Going To College After SCI
We all want purpose and a reason to wake up every morning. We want to be happy and live our lives to the best possible version they can be, but when we lose apart of our ourselves or others it can feel hopeless. Now, I by no means at 20 years old believe I have all the answers to moving on nor will my experience simply rectify your viewpoint on life, but it’s comforting to know you’re not alone. It is possible to find purpose,happiness, and other characteristics associated with a healthy mindset in a life after such loss.
After a bad day at the beach, I was paralyzed. My mind was blank and I felt lost in the present. On the brink of attending college my identity was wiped clean, all the activities and ways of being had been cut off. Just as everyone else has, I played the recovery game. With a smile on my face I made it seem like I was alright and that I was dealing with trauma as if it was a warm up lap. Although frankly, I was angry,depressed, and unsure of my future. It was all a façade. As a stubborn young adult I clung to the ‘what ifs’ in my life, what if I went to college, what if I could put myself to bed, but what if I could actually start doing things again in my own way?

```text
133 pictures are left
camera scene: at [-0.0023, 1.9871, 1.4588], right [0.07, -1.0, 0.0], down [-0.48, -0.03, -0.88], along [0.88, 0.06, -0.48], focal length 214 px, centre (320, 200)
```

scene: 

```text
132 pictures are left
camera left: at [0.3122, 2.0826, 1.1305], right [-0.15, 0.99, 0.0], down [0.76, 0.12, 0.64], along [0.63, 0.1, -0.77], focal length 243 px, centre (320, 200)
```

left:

So in search of moving on, I began the long road of becoming an “independent quad.” My hope was that I may gain newfound independence as well as busy my time up. As a Cervical 6 complete injury, my goals at first were small like eating with a regular fork and putting on my shirt, but the process of setting little progressive goals led me to bigger goals like completing bowel programs and getting changed. In turn, all that time that was dedicated to improving didn’t go into feeding my anxiety towards living with such an injury, but rather opened my eyes to a perspective I wouldn’t trade for. Although, those skills that allowed me eat alone or go to bed weren’t achieved overnight and failure happened countless times. The one insight I hold dear was that through failing hundreds of times I found the right and wrong ways of attempting things. I’ve now fallen on enough squat pivot’s to now know what hand placements create a good jump and which create a thunderous high five with the carpet. I learned what it meant to succeed through failure, and as cliche as it sounds only a select few really understand the gravity to that expression.
I wanted more from myself and I wanted out of the house most of all. My peers were at college and I wanted that experience and the chance at a job of my dream after. The long college process began in hopes to establish a new chapter. I had so many questions about taking tests, notes, classroom buildings, and goodness even dorms. A year later, After a blast of a first semester at UMass Amherst I’ve completed a goal no one thought I’d pull off. It was rough at first as is any new adjustment, but I was prepared. Seeing my skills pay off in an environment I didn’t think I could handle made me proud. I was thoroughly elated in pulling off something even able bodied folks struggle with. It wasn’t just a completion to me. I made a lot friends in a school environment where it’s very easy to become secluded. I became apart of a media campaign to showcase a need for accessibility on campus and I now care for myself at an even higher level than before.
Now that’s a great list, but that’s gibberish to you all if it’s not a somewhat tangible experience. I guess a better way to picture it is that I do just as other college kids do. I get up early with a little help of a PCA, and then take myself to class throughout campus. I whip out my iPad and engage in class just like the person next to me. After maybe I meet friends for lunch at the dining hall or scoot off to the gym. As a Finance major I’ll try to stop by Isenberg, the business school, and see what’s going on in terms of events. Finally after dinner I’ll go hang in a friends dorm and decompress even finish off some homework. It’s a simple day, but I didn’t think I’d reach a point in life in which I was comfortable with who I am or do things just as everybody else.
I’m on a path that will elevate my life. I’ve moved from being a disabled person to a person with a disability. In engaging in the many tasks of my life I found purpose. Yes I would find peace in staying out of sight, but I became so much more in just doing. Whether it’s school, peer mentoring, hand cycling, the pursuit of doing gave me an escape. This isn’t to say I don’t cry, act bitter, and want to quit sometimes. I’m stubborn and lock up too. So take your time to deal with pain and let it out, but don’t let it consume you. If you want to be stubborn and wallow in it for eons understand you’re not alone and that there are small ways to improve your mindset or lifestyle.